(Work instructions):
a. Provide the original wording of the text provided from "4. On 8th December" as far as "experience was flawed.".
b. Continue the text provided from where it stops.

(Extracted records):
* * * * * * * * *
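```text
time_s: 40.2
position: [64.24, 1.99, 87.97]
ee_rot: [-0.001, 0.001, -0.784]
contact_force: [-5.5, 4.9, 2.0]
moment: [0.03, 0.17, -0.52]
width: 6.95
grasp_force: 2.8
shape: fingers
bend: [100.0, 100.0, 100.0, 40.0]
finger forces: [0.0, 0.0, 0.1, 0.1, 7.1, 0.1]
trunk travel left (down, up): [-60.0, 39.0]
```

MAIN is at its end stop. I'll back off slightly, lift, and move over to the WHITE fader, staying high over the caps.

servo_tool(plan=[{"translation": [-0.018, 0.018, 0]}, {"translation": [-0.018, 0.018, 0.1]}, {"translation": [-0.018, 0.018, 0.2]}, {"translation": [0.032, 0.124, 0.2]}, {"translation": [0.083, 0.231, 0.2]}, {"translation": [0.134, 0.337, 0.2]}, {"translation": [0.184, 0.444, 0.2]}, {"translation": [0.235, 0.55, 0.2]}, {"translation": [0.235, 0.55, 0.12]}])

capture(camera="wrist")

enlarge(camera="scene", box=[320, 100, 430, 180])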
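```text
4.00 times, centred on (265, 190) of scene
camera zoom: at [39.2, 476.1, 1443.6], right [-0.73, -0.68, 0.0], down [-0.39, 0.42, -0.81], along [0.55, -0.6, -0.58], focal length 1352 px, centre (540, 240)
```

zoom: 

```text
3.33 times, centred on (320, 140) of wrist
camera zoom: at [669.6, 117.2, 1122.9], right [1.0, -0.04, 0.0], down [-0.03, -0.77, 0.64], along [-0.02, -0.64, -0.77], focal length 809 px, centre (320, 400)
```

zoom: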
* * * * * * * * *
(Text provided):
2. The Appellant appealed and the appeal came before First-tier Tribunal Judge Khan sitting at Hatton Cross on 13th June 2014. In a determination promulgated on 1st July 2014 the Appellant's appeal was dismissed.
3. The Appellant lodged Grounds of Appeal to the Upper Tribunal on 10th July 2014. That application was refused by Judge of the First-tier Tribunal Davidge on 4th September 2004. Renewed Grounds of Appeal were lodged on 25th July 2014.
4. On 8th December 2014 Upper Tribunal Judge Eshun granted permission to appeal. Judge Eshun noticed that the grounds at paragraph 6 highlighted the Appellant's past experience in business and submitted that this was directly relevant to the question of whether his investment in the UK was a genuine attempt to take over an existing business. At paragraph 7 it was argued that the provenance of the investment was clear and that the judge's rejection of the credibility of the Appellant's investment and past experience was flawed.
5. On 24th December 2014 the Secretary of State responded to the Grounds of Appeal under Rule 24. Those grounds contended that the Respondent refused the application on the basis that the business plan was not genuine and that the judge had concluded on the evidence that the Appellant lacked the experience in the work of running a fish bar. The Rule 24 reply contends that that was a decision entirely open to the judge. Further it contends that the judge was not convinced of the provenance of the funds relied upon and that he had given valid reasons for this concern. In particular it was contended that there was no adequate evidence to support the assertion that the Appellant, with no past experience, could obtain better prices than his brother and that the Appellant had never run such a business in the past. In short it was contended that the judge had given sound reasons for rejecting the Appellant's claim.
* * * * * * * * *
(Exercise answers):
a.
4. On 8th December 2014 Upper Tribunal Judge Eshun granted permission to appeal. Judge Eshun noticed that the grounds at paragraph 6 highlighted the Appellant's past experience in business and submitted that this was directly relevant to the question of whether his investment in the UK was a genuine attempt to take over an existing business. At paragraph 7 it was argued that the provenance of the investment was clear and that the judge's rejection of the credibility of the Appellant's investment and past experience was flawed.

b.
6. It is on that basis that the appeal comes before me to determine whether or not there is a material error of law in the decision of the First-tier Tribunal Judge. The Appellant appears by his instructed Counsel Mr Ahluwalia. Mr Ahluwalia is familiar with this matter having appeared before the First-tier Tribunal. The Secretary of State is represented by her Home Office Presenting Officer Mr Jarvis.
Submissions/Discussions
7. I am considerably assisted in this matter by Mr Jarvis intimating at the beginning of the hearing that he agrees with the criticisms made about the determination of the First-tier Tribunal Judge in the renewed Grounds of Appeal. He acknowledges that there has been a procedural irregularity and a failure to involve with later evidence that was produced and he considers that the correct approach is to set aside the decision and to remit the matter to the First-tier Tribunal for re-hearing by any judge other than Immigration Judge Khan.
8. Mr Ahluwalia acknowledges he is grateful for the concession made by the Secretary of State and does no more than endorse that view and rely on the Grounds of Appeal.
The Law
9. Areas of legislative interpretation, failure to follow binding authority or to distinguish it with adequate reasons, ignoring material considerations by taking into account immaterial consideration, reaching irrational conclusions on fact or evaluation or to give legally inadequate reasons for the decision and procedural unfairness, constitute errors of law.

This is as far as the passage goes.